Plus, that attitude encourages tenants who have their beady eyes peeled on everything that might result in something for nothing.
It also encourages tenants to take no responsibility for themselves or their surroundings. Normally, that would be no one’s business, except that tenants simply don’t say anything about hazardous situations before or after a tenant or guest is injured. The first a landlord learns of the problem is a letter from a lawyer.
Here are seven things to do to lower the possibility of liability lawsuits and of injury to tenants and guests.
- Inspect the property regularly. At least every three months, do a walkthrough with a checklist looking for things to fix. Of course, then fix them.
- If tenants pay rent in person, have them sign a statement when they pay that there are no repairs to be made in their units. If they pay online through a rent-pay system such as rentpayment.com or paylease.com, a checkbox can be added that allows for them to report any repair issues or lack of them.
- Never, ever promise or advertise that the property is “safe,” “secure,” “in perfect condition,” or anything that might be construed as claiming any of those adjectives or descriptions.

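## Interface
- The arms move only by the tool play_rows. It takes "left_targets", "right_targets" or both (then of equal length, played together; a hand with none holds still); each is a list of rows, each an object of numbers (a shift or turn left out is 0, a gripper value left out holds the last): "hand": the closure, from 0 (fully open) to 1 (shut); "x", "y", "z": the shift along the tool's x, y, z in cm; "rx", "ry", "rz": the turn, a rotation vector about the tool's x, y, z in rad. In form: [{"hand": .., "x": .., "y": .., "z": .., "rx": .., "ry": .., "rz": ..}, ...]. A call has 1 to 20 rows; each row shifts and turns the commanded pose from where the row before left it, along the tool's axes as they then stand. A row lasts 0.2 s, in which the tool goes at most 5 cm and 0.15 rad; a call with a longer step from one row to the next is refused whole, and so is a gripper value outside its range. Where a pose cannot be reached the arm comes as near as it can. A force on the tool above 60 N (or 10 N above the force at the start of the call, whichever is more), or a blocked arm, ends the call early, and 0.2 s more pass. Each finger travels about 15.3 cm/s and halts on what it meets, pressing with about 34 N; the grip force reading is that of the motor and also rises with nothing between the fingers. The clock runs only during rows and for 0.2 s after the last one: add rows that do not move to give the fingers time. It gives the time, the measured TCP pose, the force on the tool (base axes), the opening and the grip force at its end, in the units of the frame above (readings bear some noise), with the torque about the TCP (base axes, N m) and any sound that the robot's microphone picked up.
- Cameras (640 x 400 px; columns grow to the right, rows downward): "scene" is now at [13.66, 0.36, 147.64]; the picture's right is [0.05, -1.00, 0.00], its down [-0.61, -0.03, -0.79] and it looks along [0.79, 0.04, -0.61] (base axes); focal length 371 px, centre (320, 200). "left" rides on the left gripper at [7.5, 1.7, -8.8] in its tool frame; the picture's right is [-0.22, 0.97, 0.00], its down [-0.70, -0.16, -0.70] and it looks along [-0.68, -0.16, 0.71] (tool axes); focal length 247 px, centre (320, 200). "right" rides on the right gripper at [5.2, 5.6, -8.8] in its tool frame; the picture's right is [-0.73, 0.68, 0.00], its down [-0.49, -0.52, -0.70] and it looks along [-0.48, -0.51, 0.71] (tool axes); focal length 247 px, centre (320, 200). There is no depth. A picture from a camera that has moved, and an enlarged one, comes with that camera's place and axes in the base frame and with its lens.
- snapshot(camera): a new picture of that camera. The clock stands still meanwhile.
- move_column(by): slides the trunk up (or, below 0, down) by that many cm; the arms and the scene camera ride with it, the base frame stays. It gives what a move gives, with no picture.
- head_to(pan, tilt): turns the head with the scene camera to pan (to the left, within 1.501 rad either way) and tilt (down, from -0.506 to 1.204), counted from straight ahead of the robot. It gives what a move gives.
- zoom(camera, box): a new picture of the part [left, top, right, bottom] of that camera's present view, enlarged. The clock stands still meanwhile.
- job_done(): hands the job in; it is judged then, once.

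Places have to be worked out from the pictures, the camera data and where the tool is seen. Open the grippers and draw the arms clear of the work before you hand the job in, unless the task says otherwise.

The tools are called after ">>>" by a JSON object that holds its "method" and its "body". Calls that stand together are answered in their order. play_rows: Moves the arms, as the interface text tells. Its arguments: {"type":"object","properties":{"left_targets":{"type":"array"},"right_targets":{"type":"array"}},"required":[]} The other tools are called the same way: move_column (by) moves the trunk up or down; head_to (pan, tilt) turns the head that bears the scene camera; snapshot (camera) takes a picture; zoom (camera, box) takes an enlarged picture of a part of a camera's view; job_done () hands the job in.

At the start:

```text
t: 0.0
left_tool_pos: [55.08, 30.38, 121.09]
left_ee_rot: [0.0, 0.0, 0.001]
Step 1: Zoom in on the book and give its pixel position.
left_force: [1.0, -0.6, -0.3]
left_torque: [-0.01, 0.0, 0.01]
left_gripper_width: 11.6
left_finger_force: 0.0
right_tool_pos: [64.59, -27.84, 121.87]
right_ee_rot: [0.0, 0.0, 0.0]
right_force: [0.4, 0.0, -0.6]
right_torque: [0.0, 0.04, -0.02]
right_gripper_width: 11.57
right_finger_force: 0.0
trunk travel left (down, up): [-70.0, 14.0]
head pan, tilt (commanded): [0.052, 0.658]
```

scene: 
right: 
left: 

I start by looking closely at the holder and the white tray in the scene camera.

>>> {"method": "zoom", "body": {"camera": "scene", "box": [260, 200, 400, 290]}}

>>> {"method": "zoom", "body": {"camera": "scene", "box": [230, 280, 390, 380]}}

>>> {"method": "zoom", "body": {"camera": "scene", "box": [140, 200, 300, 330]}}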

- Immediately, as within a few hours, respond to tenant observations of dangerous situations.
- Buy liability insurance.
- Carefully screen tenants. Ask a prospective tenant if he or she has ever sued a landlord. If he or she has, the explanation had better be good. Also get in touch with the landlord who was sued.
- Document every repair as to the repair completed and the response time from notification to completion.
There are no foolproof solutions. There is no defense except to keep properties as safe and habitable as possible. If you knew, should have known, or could have known, the courts may rule against you. In some cases, there may be little likelihood that you could have known, but that doesn’t matter. Remember, the New York court ruled against the landlord because he was “better able to spread the loss.”